Hull, with his ear to the ground on Capitol Hill, also feared that any aggressive action could unloose the fury of congressional 'isolationists' who would further tie his and Roosevelt's hands.

In August and September 1937, Japanese planes badly wounded the British ambassador to China and bombed civilians in Nanking. Such killing of civilians still aroused condemnation in the West. The British approached FDR with the idea of jointly imposing economic sanctions, an idea U.S officials quickly mistrusted because of its source (were the British again trying to push the United States into protecting their colonies while they appeased both Japan and Hitler?) The President instead decided to speak out on October 5, in a Chicago speech given in the shadow of the Chicago Tribune Building, where the nation's most powerful 'isolationist' newspaper was published. Condemning the 'international lawlessness' in China, he urged that the '90 percent who want to live in peace under law" use "positive endeavours to preserve peace." He suggested that an attempt be made to 'quarantine the patients' against the 'disease' of aggression. A stunned Hull who had not known about the words, feared that the anti-interventionists' outrage would paralyse US policy. Some loud opposition to the United States joining any such quarantine was indeed heard in the Senate, but the general response was more favourable than Roosevelt had expected. In any event, the President might well have decided he no longer needed the 'isolationists' votes for domestic programs so he could defy them in foreign policy.
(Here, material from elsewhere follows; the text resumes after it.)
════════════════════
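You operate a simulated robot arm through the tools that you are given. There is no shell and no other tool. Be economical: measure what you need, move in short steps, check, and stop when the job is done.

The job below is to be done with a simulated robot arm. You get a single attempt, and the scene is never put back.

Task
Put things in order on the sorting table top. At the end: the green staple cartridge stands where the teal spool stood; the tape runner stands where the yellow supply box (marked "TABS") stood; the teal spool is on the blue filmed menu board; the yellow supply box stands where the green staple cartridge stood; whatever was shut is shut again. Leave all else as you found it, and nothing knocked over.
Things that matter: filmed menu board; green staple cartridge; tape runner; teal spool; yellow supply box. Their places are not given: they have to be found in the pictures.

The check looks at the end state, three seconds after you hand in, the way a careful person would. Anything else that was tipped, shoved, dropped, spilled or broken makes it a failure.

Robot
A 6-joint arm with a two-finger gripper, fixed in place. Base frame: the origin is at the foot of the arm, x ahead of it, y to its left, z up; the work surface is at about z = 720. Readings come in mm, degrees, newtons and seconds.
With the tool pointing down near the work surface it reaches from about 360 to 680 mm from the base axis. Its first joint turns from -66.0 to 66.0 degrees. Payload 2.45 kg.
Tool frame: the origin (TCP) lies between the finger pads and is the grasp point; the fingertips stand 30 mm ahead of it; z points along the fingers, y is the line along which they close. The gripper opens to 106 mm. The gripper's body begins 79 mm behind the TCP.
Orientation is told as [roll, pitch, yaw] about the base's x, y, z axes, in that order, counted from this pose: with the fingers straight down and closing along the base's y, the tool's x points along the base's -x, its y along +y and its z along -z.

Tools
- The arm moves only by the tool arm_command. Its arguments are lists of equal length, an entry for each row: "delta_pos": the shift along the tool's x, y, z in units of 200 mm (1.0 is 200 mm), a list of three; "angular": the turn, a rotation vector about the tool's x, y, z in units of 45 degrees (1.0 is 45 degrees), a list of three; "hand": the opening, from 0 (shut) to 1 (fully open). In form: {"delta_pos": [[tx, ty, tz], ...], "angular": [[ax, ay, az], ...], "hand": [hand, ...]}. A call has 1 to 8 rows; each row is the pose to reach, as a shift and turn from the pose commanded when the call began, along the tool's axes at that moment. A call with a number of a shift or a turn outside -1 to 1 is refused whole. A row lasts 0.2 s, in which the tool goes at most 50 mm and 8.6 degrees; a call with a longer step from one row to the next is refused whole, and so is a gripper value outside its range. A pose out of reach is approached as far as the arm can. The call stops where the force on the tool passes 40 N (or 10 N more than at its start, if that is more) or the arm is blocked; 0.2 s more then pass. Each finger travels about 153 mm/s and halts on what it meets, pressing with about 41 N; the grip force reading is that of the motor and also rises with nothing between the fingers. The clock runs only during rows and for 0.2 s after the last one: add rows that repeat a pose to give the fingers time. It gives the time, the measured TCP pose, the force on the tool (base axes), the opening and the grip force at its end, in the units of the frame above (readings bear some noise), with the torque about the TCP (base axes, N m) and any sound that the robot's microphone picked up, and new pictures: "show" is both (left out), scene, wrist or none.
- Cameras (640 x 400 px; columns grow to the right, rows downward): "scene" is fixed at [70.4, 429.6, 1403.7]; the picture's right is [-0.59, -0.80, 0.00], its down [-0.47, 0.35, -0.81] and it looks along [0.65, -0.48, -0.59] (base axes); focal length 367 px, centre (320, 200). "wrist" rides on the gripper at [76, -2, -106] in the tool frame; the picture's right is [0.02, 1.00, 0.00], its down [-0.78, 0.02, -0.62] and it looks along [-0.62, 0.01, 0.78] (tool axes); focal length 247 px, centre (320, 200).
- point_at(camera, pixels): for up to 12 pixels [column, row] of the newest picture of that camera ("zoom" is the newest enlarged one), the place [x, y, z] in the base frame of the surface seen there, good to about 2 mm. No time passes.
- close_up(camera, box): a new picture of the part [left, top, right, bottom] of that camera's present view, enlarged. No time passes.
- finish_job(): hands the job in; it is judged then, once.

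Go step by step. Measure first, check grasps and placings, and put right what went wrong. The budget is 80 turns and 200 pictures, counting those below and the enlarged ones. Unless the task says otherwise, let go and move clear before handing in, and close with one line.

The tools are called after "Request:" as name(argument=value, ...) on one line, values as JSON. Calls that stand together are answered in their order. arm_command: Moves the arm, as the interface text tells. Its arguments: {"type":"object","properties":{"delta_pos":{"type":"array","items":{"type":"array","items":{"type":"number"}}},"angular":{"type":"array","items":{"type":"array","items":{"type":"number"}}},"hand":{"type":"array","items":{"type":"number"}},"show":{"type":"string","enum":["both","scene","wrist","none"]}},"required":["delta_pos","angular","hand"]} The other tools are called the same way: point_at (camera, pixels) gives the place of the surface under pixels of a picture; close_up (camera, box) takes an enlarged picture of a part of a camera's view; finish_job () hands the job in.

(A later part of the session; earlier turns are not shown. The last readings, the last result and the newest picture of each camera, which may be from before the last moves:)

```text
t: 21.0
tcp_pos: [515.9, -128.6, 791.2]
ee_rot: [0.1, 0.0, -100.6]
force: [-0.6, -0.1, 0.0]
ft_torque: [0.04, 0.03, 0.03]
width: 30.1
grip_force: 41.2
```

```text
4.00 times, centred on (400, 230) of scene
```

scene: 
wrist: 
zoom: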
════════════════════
If so, Roosevelt's bluff was quickly called. The League of Nations had been waiting since 1932 for the United States to take such a lead. Now the League asked the Americans to meet with other powers in Brussels during November 1937 to explore the President's suggestion of a 'quarantine'. The Soviets arrived ready to accept any help from the West. They had been involved in repeated clashes with Japanese troops along the Manchurian border. Japan, however, refused to attend, And the Western powers, especially the Americans, refused to take China seriously; they even lectured the Chinese delegation to correct the conditions (that is, aggressive nationalism) that had led to the war. The Brussels Conference taught a number of lessons. The other powers and the United States could not cooperate to stop Japan, the Americans did not yet see the Chinese as so important as to be worth a war.

If Japan has openly attacked the French and Dutch in south east Asia there will be a more rigorous response that will probably include the US and GB.
 
My idea was french or dutch, not both. And that Japan follows all the formalities, accuse them of mistreatment of innocent missionaries, cutting the ear off a poor Japanese ship captain.